For the longest time, U.S. stocks just dominated everything post-financial crisis. But last year we finally saw that script flip. The iShares MSCI EAFE ETF crushed the S&P 500 by a pretty wide margin - we're talking 31.6% versus 17.7%. Emerging markets went even harder at 34%. That's not a small difference.
What's interesting is this wasn't just about tech selling off. The real story was the rotation from growth into value. The dollar weakened, and suddenly all those beaten-down international names started looking attractive again. People got tired of chasing expensive mega-cap stocks and started hunting for actual value elsewhere.

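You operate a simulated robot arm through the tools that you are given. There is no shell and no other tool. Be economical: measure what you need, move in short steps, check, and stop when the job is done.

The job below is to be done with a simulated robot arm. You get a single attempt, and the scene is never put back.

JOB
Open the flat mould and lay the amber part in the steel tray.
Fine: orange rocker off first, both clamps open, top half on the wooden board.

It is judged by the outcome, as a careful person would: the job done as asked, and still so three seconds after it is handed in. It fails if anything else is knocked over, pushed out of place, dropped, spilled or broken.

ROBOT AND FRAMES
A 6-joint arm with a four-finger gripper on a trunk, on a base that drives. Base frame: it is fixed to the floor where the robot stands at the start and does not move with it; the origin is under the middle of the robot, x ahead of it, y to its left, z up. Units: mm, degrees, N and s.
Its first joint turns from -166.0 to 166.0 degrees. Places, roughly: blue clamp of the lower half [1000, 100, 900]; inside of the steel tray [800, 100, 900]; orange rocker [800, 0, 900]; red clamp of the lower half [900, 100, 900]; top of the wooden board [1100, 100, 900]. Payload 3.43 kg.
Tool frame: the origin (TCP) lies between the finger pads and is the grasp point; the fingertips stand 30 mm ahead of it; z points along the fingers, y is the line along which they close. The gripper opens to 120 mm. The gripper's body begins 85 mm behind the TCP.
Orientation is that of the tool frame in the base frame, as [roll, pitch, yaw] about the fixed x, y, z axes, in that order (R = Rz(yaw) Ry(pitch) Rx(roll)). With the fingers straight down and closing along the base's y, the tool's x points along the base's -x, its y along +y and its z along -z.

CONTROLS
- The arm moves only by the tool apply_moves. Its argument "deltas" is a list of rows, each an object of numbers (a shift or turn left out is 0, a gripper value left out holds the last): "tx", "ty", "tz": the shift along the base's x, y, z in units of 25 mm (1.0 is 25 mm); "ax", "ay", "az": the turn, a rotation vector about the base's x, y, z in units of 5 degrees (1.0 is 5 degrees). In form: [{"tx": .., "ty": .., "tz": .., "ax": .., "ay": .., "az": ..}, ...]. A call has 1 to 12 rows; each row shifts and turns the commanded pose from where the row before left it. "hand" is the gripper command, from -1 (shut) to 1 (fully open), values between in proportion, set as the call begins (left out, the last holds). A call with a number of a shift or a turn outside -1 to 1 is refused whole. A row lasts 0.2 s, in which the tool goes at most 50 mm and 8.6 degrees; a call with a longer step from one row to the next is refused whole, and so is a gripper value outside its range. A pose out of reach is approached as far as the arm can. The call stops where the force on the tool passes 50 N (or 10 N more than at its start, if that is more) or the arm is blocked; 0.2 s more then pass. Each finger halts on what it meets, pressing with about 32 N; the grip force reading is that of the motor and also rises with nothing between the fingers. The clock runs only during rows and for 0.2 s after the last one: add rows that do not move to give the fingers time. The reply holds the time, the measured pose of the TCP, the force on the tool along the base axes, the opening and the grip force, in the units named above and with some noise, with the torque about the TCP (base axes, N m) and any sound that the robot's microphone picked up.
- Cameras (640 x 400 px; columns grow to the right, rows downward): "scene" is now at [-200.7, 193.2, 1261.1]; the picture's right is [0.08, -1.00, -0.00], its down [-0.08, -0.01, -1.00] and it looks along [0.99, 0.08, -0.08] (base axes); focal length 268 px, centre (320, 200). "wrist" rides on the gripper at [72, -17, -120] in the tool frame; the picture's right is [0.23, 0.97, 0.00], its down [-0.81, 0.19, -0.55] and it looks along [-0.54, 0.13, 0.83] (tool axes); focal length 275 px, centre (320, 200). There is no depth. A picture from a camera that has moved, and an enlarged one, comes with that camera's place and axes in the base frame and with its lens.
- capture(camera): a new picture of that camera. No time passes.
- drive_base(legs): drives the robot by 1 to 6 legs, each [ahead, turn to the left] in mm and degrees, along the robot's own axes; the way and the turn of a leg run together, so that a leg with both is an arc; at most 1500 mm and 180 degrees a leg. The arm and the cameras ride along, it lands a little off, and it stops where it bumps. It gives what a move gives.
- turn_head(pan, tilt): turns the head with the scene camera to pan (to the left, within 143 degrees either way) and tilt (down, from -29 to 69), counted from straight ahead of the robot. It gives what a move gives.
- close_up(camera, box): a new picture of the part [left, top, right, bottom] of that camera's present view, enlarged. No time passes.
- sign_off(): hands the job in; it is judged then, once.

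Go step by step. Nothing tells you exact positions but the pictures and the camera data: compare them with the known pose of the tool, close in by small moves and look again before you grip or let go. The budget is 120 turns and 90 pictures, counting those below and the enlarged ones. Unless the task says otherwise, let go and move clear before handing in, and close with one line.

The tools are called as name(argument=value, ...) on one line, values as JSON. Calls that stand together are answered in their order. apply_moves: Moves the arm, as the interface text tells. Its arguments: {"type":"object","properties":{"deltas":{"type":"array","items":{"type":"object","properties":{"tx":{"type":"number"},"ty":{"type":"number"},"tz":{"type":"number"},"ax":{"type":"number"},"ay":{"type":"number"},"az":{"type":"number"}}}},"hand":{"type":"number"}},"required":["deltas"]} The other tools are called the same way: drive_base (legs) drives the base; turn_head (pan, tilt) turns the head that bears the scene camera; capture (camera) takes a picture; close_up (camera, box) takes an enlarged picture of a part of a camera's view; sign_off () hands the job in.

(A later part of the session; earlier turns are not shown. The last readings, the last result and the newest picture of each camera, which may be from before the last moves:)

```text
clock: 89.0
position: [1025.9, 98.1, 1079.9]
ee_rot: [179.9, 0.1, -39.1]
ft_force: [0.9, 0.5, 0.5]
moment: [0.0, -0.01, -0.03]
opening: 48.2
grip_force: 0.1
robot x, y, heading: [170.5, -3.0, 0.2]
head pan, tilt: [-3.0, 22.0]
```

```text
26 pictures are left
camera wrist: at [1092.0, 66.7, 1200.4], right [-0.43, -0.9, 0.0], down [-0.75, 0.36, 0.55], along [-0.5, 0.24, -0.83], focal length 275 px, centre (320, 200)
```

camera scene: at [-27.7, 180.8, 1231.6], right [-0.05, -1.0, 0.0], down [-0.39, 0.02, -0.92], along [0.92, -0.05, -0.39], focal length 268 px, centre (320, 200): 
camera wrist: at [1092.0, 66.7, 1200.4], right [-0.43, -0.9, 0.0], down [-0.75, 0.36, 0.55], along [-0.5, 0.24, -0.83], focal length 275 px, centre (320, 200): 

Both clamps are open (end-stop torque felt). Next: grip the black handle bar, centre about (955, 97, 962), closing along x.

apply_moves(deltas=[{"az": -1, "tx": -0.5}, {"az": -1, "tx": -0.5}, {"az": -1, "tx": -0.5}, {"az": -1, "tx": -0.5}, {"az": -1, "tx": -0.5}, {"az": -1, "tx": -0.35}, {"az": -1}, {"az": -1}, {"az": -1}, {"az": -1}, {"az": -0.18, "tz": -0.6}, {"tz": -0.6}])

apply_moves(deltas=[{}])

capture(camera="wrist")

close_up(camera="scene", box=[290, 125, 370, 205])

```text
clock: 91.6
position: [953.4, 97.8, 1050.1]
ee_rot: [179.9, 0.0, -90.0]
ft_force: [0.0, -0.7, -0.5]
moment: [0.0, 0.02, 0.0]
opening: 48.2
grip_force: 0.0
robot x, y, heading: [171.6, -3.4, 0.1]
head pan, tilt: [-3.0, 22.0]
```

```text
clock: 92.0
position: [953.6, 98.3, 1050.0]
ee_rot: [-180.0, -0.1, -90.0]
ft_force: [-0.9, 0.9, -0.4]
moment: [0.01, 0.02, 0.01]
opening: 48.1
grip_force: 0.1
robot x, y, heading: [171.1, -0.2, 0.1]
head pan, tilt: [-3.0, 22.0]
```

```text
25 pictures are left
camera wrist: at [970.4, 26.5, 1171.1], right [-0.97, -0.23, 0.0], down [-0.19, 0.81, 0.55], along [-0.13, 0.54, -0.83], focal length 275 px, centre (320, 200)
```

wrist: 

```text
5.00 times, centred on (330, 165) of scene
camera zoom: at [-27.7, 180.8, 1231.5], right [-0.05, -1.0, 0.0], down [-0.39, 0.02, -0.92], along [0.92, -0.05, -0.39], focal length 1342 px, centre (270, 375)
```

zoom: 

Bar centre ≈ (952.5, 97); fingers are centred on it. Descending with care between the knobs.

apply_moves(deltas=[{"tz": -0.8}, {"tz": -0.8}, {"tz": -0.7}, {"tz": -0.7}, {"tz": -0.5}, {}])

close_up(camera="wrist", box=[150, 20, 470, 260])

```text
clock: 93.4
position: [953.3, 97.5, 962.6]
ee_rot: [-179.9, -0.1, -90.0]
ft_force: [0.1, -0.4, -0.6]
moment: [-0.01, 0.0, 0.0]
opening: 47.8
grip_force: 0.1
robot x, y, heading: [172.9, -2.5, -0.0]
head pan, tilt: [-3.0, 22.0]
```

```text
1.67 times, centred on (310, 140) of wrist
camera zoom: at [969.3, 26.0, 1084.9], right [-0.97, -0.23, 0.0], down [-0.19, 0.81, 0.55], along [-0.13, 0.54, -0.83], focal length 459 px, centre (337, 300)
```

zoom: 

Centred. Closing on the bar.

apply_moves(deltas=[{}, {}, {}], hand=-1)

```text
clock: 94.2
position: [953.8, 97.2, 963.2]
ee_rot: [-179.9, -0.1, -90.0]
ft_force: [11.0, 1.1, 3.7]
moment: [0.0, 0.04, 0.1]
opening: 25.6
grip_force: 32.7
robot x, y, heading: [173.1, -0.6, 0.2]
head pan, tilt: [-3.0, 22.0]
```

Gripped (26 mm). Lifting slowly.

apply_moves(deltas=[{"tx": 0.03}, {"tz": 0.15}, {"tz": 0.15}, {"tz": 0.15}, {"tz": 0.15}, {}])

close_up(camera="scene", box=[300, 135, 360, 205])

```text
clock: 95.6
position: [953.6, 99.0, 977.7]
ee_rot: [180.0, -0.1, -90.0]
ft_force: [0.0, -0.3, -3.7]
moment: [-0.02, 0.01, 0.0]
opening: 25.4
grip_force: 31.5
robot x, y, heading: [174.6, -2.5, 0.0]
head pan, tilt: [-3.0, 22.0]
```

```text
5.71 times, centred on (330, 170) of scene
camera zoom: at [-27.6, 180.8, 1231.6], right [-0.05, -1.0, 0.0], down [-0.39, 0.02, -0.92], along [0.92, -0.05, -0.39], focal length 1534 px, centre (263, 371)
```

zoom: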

Here's where the outlook for international stocks gets compelling. Look at the valuations. The S&P 500 is sitting at around 29x forward earnings - that's historically elevated. International developed markets? 19x. Emerging markets? 18x. That gap is massive.
Beyond just the numbers, there are some real tailwinds building. Europe's talking fiscal stimulus, productivity is picking up, and that weaker dollar I mentioned helps foreign companies when they report earnings back home. The earnings growth outlook for international stocks looks solid too - after basically flat growth in 2025 across most developed regions, 2026 estimates are calling for high single-digit to low double-digit growth.
Think about it this way: U.S. stocks have basically been on a 15+ year winning streak. International equities are cyclically sensitive and trade cheaper. They're also way less dependent on tech for their returns, which means different sector exposure and different economic drivers.
Now, there are real risks. Tariffs could explode, the dollar could reverse, and manufacturing slowdowns hit cyclical markets harder. But after such a long drought, the outlook for international stocks finally seems like it could shift in their favor for an extended period.
The valuation gap combined with improving earnings expectations is the kind of setup that historically rewards patient capital. Whether this is the year it finally breaks through is the question everyone's asking, but the conditions are definitely there.